On February 15, 2024, the Corporation announced an update to the resource estimate for Black Pine of 3,206,000 indicated mineral ounces and 325,000 inferred mineral ounces of gold (the “ Resource Update ”), with an effective date of February 15, 2024.

Exploration

Black Pine

On January 12, 2021, the Corporation announced results from metallurgical core drilling at Black Pine: 3.32 g/t Au over 47.4 m including 12.5 g/t over 5.8 m in LBP214C.

On March 24, 2021, the Corporation announced final results from Reverse Circulation (“ RC ”) drilling at Black Pine: 4.34 g/t Oxide Gold over 22.9 m including 10.8 g/t Au over 6.1 m in LBP258; 1.14 g/t Oxide Gold over 44.2 m in LBP259.

On April 26, 2021, the Corporation announced final 2020 results from metallurgical core drilling at Black Pine: 0.77 g/t Au over 10.8 m and 1.23 g/t Au over 24.1 m and 0.75 g/t over 21.5 m in LBP231C.

On October 27, 2021, the Corporation reported weighted average 80.8% gold extraction in Phase 3 metallurgical column testing at Black Pine.

On September 01, 2021, the Corporation announced the D-4 discovery at Rangefront, Black Pine.

On November 16, 2021, the Corporation confirmed a major gold discovery at Rangefront, at Black Pine.

On November 23, 2021, the Corporation announced the intersect of high-grade oxide gold at the Back Range Zone, confirming the 7 km northwest extent of the Black Pine gold system.

On January 18, 2022, the Corporation announced a high-grade mineralized core at Rangefront Focus Area, at Black Pine.

On February 23, 2022, the Corporation announced the expansion of high-grade gold mineralization at Rangefront Focus Area at Black Pine.

On April 12, 2022, the Corporation announced the extension of shallow high-grade oxide gold mineralization at Rangefront Focus Area at Black Pine.

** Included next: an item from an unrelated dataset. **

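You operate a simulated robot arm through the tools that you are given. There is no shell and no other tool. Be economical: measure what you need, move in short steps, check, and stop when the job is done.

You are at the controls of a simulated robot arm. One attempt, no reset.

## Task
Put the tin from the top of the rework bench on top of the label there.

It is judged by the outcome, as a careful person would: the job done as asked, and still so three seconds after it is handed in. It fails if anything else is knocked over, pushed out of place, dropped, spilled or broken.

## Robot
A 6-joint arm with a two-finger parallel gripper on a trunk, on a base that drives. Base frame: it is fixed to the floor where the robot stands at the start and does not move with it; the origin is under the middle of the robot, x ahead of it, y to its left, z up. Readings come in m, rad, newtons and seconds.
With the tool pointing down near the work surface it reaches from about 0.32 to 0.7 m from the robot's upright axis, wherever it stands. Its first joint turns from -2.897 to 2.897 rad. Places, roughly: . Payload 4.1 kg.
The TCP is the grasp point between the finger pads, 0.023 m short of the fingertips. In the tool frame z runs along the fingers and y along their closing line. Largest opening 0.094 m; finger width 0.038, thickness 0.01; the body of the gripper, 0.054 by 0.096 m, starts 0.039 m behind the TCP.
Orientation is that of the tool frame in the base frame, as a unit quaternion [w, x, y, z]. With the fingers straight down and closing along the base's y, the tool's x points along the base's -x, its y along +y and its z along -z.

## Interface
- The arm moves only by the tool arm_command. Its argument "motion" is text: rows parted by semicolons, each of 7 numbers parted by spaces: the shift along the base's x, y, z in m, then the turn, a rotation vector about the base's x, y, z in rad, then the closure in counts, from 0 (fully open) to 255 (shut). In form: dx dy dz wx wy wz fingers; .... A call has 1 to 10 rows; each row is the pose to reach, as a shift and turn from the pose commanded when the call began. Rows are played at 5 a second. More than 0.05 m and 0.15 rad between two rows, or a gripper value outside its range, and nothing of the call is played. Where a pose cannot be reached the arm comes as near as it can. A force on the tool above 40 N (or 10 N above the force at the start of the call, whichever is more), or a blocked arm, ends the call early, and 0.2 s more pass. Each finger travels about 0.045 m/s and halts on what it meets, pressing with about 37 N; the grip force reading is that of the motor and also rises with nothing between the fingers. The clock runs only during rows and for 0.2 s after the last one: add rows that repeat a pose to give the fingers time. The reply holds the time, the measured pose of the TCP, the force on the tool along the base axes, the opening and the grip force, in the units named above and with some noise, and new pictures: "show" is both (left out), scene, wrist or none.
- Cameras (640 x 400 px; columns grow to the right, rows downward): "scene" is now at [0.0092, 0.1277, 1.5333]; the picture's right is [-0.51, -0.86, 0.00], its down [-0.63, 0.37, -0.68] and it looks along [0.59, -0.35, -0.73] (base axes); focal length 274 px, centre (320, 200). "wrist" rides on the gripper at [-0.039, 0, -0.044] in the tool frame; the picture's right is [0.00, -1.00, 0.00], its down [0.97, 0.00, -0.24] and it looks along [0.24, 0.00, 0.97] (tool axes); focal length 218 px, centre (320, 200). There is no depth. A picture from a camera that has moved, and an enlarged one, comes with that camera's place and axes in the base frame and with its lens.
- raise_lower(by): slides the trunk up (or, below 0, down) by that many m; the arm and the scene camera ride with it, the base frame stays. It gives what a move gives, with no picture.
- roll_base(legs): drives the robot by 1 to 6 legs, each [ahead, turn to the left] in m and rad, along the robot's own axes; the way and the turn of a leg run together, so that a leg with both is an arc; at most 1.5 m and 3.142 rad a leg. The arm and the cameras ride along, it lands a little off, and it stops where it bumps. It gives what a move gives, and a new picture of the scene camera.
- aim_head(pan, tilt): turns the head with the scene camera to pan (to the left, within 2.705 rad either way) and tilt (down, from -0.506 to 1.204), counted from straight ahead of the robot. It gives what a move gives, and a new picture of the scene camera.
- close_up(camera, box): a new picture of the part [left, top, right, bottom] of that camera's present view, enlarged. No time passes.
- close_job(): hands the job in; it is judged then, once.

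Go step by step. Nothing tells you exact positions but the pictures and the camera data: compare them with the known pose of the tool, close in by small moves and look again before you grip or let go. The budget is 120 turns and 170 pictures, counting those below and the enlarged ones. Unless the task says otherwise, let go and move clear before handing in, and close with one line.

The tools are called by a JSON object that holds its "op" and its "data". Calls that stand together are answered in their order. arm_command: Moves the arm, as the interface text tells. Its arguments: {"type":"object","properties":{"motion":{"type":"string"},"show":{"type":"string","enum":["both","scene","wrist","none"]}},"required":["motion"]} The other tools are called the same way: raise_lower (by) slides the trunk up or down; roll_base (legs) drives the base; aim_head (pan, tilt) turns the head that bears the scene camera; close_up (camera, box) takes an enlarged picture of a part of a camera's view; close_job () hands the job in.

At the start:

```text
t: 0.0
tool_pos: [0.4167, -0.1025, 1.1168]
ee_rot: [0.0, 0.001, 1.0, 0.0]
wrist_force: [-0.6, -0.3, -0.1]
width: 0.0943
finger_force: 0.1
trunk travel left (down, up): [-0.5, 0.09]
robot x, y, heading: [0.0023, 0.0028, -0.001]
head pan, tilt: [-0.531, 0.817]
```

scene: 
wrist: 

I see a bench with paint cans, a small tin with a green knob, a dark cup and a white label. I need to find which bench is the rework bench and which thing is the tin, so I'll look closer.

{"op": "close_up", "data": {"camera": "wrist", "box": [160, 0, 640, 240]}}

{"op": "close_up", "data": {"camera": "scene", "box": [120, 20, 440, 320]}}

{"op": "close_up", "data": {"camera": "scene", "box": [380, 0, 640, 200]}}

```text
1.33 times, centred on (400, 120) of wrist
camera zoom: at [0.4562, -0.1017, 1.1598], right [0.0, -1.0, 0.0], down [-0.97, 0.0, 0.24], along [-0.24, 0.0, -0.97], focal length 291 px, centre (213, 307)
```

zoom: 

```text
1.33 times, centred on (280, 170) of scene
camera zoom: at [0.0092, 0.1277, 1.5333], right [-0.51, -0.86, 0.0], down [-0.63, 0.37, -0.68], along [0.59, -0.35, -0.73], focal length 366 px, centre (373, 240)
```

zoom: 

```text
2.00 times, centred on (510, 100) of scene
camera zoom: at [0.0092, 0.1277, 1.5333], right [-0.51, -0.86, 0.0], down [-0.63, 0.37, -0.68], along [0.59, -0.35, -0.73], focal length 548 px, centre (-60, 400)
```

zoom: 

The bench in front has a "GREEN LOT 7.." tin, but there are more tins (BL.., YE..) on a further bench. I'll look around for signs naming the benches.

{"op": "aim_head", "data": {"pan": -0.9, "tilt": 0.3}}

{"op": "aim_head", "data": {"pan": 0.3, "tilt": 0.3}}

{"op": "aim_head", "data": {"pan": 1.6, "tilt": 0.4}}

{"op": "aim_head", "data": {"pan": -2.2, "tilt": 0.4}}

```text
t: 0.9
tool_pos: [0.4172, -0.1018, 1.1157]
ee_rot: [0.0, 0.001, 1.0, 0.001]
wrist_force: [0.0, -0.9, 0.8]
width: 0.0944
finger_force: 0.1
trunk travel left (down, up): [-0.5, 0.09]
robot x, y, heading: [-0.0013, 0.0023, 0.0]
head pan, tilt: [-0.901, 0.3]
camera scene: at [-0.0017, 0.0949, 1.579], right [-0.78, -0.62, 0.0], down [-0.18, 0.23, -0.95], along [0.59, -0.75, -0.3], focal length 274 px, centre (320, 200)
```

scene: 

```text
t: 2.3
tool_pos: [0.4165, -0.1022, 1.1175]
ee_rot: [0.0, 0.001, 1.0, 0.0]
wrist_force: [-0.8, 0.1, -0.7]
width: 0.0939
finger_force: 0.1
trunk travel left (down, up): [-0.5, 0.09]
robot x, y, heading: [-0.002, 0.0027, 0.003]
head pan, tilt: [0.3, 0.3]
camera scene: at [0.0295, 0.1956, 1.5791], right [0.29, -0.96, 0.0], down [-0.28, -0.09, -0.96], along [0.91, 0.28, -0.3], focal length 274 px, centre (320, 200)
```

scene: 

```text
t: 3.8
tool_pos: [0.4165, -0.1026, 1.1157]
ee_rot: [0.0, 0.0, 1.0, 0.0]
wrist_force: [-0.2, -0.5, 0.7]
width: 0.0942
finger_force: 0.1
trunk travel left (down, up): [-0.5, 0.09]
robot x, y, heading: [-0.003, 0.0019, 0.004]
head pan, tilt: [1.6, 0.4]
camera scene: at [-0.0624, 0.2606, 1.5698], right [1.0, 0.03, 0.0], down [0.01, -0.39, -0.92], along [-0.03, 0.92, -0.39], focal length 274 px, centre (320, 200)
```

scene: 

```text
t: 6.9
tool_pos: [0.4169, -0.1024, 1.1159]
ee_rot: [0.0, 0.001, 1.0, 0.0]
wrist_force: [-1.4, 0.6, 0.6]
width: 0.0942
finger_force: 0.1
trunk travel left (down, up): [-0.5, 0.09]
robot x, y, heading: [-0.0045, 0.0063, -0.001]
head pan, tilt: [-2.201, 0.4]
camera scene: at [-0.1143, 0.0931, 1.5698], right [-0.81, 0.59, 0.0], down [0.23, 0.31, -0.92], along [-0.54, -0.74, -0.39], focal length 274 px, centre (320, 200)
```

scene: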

On April 20, 2022, the Corporation announced the expansion of near-surface mineralization in M zone and completes 2021 resource upgrade and step-out drilling at Discovery Zone at Black Pine.

On May 25, 2022, the Corporation announced the extension of mineralization to the north and northeast and drills high-grade core hole at Rangefront Focus Area, at Black Pine.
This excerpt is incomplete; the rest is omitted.